My daughter is 7, still hasn't quite got a standing BHS either and does the same thing. I have decided, for safety reasons to not let her do them at home anymore. I guess i'm just nervous she will develope bad habits, like you mentioned. Also, I am just not sure I can catch her, if she goes wacky on me!! I will be curious to see what some others think about this!!

It's pretty common. I wouldn't have her work on them at home. Instead she may want to work on some boady awareness and strength exercises. If she lays on the ground and squeezes her body and someone lifts her legs up and holds them up, she wants to work on squeezing to keep a straight line through the torso rather than piking at the hips. Also if she has her legs together and someone tries to pull them apart (like scissors) she should be able to resist. She can work on resisting for a longer time, or a harder pull. I'm basically just coaching tumbling now and one thing I'll have them do is fall back or jump back to their back (I don't recommend this should be done anywhere at home as it requires a very soft and thick resi pit mat) but what I will see is that some girls jump or fall correctly to the nice tight hollow position without piking but there's one problem - their legs are slightly apart. This tends to become exaggerated through the rotation and it is my cue that they need to do some more body awareness and lower body strength work.
All beginner BHS's look like that. ;) They definitely will improve over time and with more practice.

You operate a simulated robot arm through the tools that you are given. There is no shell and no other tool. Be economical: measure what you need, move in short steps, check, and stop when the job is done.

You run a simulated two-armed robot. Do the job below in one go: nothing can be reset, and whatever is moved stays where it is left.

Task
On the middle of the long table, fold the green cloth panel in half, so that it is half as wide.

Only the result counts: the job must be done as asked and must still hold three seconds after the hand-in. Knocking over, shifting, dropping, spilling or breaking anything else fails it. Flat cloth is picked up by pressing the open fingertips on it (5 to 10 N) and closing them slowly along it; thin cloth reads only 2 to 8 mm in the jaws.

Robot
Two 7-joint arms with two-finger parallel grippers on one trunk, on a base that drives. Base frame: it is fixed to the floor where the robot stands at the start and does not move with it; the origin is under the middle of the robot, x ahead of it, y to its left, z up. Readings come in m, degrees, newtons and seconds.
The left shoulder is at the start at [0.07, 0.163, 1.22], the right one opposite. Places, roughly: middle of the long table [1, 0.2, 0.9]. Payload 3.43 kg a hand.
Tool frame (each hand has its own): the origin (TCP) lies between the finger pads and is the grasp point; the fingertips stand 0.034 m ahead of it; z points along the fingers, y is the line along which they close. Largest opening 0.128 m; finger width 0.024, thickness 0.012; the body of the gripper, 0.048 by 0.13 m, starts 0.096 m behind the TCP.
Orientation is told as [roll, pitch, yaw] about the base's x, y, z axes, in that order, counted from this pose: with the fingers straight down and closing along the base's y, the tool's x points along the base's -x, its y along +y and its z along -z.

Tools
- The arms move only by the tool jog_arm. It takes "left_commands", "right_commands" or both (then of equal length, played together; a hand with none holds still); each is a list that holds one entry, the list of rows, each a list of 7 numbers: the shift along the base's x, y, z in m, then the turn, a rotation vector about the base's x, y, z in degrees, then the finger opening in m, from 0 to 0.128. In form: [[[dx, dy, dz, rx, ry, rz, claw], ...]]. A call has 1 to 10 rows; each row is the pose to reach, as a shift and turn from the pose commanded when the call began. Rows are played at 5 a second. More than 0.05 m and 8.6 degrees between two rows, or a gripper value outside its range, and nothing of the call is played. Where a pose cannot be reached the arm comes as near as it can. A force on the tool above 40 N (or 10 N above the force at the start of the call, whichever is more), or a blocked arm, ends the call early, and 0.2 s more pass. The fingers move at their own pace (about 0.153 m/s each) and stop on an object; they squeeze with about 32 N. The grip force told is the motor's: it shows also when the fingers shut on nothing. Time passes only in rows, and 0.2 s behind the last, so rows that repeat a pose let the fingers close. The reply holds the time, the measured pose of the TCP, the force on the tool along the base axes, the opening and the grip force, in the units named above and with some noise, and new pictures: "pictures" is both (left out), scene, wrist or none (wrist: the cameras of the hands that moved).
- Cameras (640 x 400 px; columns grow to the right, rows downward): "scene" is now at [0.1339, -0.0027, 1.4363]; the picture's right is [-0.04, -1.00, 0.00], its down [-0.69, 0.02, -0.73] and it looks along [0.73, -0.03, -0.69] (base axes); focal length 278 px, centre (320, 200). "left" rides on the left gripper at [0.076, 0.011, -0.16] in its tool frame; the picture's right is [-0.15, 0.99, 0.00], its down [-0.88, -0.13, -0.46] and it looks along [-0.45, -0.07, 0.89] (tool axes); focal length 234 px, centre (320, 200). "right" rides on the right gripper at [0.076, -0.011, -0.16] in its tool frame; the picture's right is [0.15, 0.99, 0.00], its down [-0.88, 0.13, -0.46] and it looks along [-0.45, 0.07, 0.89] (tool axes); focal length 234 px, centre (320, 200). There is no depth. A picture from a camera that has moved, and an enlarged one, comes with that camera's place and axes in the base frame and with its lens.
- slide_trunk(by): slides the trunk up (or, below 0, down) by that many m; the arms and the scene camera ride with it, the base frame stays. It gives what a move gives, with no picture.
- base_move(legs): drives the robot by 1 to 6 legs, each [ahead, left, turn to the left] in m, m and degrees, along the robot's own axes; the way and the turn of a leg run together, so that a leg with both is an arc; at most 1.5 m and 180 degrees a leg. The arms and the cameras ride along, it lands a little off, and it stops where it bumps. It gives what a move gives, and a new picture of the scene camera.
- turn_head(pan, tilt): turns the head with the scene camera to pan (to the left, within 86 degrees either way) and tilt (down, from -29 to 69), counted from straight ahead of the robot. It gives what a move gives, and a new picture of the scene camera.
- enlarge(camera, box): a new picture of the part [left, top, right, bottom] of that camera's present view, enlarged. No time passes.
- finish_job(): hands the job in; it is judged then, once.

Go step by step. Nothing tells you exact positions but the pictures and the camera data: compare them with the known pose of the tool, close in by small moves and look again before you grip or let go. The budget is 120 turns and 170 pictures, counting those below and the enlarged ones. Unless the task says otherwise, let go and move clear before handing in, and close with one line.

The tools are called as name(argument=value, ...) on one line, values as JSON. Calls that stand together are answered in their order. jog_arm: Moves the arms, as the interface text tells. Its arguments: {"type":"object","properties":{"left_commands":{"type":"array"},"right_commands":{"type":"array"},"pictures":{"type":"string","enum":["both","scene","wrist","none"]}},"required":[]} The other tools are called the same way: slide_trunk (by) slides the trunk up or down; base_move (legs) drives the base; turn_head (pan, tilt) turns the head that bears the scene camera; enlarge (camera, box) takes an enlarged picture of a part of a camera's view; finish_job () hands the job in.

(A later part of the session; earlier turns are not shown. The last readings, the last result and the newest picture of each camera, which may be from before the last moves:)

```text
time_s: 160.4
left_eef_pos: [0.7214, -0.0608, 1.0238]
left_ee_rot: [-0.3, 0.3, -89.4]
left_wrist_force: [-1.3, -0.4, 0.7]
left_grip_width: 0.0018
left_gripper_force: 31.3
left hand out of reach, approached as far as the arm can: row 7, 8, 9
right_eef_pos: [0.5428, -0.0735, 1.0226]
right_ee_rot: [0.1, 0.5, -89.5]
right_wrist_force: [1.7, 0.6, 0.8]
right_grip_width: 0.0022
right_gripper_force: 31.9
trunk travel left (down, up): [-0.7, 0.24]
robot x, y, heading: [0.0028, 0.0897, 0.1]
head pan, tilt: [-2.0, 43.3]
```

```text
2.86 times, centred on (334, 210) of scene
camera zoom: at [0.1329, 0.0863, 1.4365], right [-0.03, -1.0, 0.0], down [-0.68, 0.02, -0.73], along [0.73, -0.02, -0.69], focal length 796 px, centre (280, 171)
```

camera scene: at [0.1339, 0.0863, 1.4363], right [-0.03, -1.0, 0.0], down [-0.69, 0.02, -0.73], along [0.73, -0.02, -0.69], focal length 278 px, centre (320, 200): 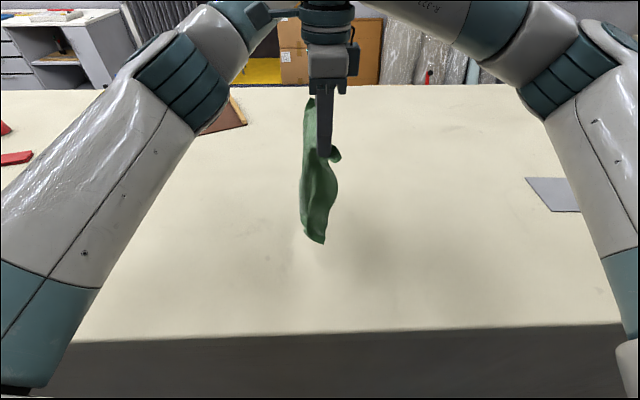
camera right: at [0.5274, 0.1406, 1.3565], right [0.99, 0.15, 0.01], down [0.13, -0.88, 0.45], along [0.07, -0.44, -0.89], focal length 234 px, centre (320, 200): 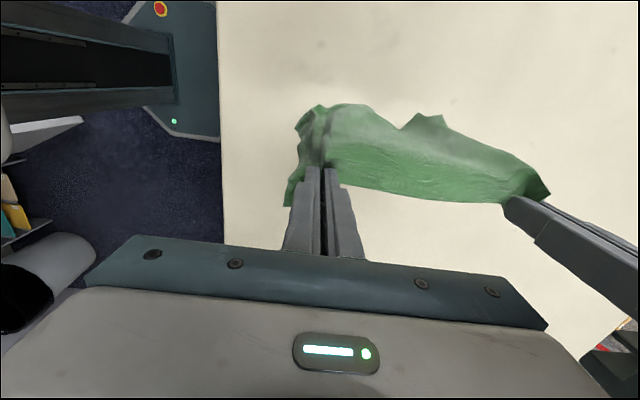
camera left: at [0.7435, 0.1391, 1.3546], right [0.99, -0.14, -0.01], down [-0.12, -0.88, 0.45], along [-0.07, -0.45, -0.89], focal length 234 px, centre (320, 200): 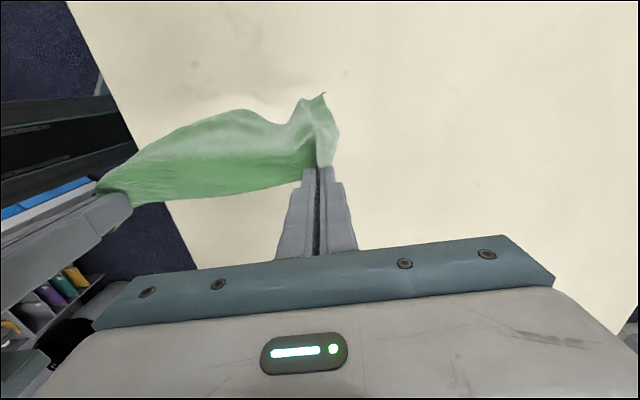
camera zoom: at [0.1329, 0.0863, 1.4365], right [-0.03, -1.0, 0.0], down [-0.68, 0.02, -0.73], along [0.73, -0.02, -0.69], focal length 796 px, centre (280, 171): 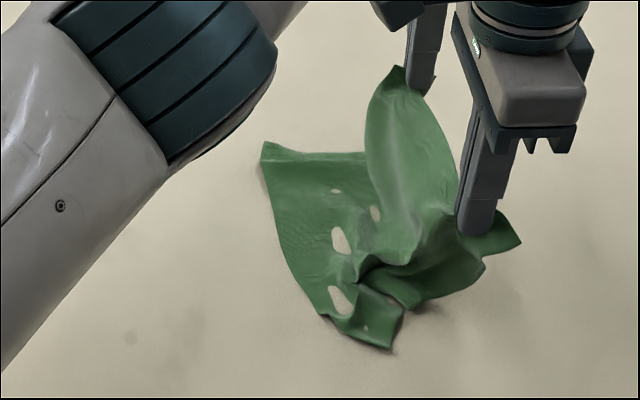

It is better for gymnasts to work out in the gym with a coach who can analyze where they need to change or improve and correct them in a hands on way. The problem with doing the BHS at home with Mom is that they keep repeating the mistake which will help their body learn that the wrong way is the only way.

If she wants to work on gymnastics at home, why don't you give her a straddle to handstand challenge or encourage working on her splits, something that is hard to go wrong with.

Patience is the key word in gymnastics, there is always another skill waiting around the corner to learn, so it is our job as parents to enjoy the marathon and try not to turn it into a sprint. :D

This is of course just my opinion, check with your coach if you are not sure how to help, I am sure they can advise.
If she really wants to work on something at home, doing a handstand facing out with her hands away from the wall (forces her into a tight arch shape as in a back handspring) and holding it for 10 to 20 seconds will give her more strength and confidence in that position, but doing back handsprings at home is probably a bad idea.

The good thing is that you are aware that bending knees now is reinforcing a horrible habit, and it needs to be addressed by her coaches now.
An update

Thanks to all who had great exercise suggestions. We are using them. Just an update to say, PROBLEM FIXED! Her coaches were very impressed today. In addition to the suggestions given, I had her jump back into handstand then fall into a tight push up position and did not allow her to do any BHS solo for the past few days.

Looks like your problem isn't a problem anymore, but I figured I'd still add my opinion. Yes, most beginners have bent legs in a BHS. There's a strange sort of fear that comes with jumping backwards so most beginners will hold back just a bit even when they know they can do it perfectly with a spot. Holding back usually just results in not sitting back enough and bending the legs. As she gains confidence, I expect this problem will gradually go away - I don't do much about it with my kids.

Creating "safe" places to work a BHS can help. Try the tumble trak or doing them down a wedge. This will eliminate most of the fear and allow the kid to really focus on proper technique and any corrections her coach may give her. A BHS is one of those skills you just have to do over and over and over to get it just right.